A good budget is one of the key points of contact between finance and the rest of the business. Done well it fosters control and empowers teams. Done poorly it leads to disorder and confusion. In my career as an FD and external advisor I’ve seen both extremes.
All good budgets have three elements below in common. These article is intended to be a five minute primer on why they’re important, and how to ensure that you get the most from them.
They control spending;
They measure performance and;
They help set the strategy;
1) Control spending
Your head of operations asks whether she can spend a thousand pounds on a great new scheduling tool. What do you say?
With a detailed budget you have a pre-built framework for making the decision.
Is there room for the tool in the department’s budget? If not, then there should be a compelling reason for why a tool is needed now that we hadn’t thought of a few months ago. If there is, then you should be able to trust the team member to make good decisions about how they want to allocate the money that’s been allotted to them.
When you’re drafting a new budget it’s important to give team members ownership of their own budget lines. This gives them the ability to make decisions with full knowledge of available resources (and reduces the workload of the finance team!). More importantly the sense of ownership and control motivates and empowers the brightest employees.
2) Measure performance
When you measure something, it improves.
At the end of a month, how do you know whether your financial performance was good or bad? You can compare your income to the previous month, or the previous year, but in a seasonal or high growth businesses this comparison is not enough.
Measuring your performance against budget allows you to see, at a glance, whether or not you are on track to achieve your strategic plan.

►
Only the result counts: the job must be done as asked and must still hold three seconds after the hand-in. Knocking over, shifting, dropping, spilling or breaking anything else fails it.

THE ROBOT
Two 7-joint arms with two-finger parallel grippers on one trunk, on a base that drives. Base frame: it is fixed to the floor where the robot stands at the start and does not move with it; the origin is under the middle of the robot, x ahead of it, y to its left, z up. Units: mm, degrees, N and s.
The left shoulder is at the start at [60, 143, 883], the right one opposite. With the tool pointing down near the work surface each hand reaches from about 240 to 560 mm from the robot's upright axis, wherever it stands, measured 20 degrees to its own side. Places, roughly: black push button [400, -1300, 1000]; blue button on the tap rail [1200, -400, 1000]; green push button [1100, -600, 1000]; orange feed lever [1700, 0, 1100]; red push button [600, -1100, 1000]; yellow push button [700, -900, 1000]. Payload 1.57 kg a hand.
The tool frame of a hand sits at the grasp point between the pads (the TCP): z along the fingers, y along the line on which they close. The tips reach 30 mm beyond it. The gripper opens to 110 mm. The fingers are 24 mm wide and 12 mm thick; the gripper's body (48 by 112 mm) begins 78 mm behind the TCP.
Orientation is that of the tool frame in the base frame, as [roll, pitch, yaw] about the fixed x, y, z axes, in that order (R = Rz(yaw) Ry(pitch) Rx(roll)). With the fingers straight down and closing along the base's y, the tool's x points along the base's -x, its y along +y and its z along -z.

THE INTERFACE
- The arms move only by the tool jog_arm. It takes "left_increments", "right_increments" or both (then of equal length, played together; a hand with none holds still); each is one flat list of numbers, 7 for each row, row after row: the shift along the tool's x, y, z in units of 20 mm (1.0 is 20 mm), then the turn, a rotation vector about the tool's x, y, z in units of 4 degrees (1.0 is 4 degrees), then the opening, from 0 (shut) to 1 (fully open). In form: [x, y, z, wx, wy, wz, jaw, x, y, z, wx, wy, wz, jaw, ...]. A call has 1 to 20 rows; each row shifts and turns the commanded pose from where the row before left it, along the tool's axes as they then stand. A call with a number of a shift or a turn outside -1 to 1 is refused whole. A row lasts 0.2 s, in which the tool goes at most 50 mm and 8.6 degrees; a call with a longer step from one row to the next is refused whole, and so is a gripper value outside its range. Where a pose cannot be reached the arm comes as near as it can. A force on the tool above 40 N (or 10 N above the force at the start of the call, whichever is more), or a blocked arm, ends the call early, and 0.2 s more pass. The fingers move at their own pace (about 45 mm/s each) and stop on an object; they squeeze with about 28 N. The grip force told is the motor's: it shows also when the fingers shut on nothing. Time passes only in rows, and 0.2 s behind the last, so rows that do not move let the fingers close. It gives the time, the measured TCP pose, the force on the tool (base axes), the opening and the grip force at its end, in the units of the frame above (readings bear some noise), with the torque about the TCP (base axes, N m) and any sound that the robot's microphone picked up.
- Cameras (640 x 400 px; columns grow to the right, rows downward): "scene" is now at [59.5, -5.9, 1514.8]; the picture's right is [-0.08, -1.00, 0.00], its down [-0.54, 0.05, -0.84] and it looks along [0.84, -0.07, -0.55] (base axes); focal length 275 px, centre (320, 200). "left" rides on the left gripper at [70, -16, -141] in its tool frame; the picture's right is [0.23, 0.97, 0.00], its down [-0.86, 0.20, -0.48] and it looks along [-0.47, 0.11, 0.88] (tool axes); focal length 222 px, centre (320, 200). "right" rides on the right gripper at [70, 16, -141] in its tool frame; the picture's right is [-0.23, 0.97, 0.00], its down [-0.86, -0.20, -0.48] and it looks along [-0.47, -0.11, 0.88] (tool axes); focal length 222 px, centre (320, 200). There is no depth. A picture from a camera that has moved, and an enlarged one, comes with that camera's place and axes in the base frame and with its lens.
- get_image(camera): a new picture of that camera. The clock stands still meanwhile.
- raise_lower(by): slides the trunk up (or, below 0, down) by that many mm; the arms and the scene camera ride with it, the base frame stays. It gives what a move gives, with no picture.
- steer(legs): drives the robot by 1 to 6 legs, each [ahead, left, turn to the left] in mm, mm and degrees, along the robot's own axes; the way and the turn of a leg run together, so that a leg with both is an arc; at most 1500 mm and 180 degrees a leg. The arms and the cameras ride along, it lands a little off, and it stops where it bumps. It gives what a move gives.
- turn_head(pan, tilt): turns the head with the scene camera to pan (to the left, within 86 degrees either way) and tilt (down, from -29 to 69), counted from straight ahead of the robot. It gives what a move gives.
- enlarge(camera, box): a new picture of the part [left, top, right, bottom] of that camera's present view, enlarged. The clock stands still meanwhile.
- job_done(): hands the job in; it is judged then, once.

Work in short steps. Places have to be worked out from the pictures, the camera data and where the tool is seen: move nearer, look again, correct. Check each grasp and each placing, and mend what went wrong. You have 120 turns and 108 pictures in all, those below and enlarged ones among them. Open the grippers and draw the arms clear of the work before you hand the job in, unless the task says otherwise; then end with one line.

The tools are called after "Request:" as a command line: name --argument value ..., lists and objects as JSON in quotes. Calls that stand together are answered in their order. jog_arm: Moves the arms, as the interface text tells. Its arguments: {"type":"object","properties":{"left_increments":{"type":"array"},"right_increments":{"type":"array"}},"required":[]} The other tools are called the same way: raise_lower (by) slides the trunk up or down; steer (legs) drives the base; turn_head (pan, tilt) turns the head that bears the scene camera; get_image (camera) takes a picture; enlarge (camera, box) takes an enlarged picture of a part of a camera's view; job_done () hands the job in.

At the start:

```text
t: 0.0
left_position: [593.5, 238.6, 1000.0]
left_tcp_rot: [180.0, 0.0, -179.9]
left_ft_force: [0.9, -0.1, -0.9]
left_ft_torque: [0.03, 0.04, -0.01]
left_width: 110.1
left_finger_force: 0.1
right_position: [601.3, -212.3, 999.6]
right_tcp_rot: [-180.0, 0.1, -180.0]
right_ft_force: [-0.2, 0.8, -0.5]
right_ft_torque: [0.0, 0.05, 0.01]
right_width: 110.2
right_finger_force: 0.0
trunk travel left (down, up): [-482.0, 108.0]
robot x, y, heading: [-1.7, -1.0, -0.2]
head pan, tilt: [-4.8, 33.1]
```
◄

Tracking performance is important not just at the business level, but at a department level too, and you should share performance against budget regularly with team leaders to get the full benefit.
Sharing this information with the team is useful because it shows them how their work fits into the wider picture, and how they’ve performed against their own targets.
3) Set the strategy
There are a number of different stakeholders in a growing business: founders; investors; employees; mentors. The best companies are able to get these disparate groups all bought into the same vision and pulling in the same direction.
This process starts with team discussions, moves onto more formal board meetings and finally gets solidified with a budget. Because a budget is so detailed and comprehensive it forces you to clarify your thinking and to iron out ambiguities.
Once a detailed strategy has been agreed on paper at the start of the year this forms one version of the truth that you can look back on to settle arguments and ensure everyone is bought in to the mission.
Fast growing companies are unpredictable, and the budget you create at the start of the year might not reflect what happens later – That’s fine. The budget is not a document that you should always try to follow no matter what, it’s a snapshot in time that says ‘at the start of this year we all agreed that this was what we planned to do.’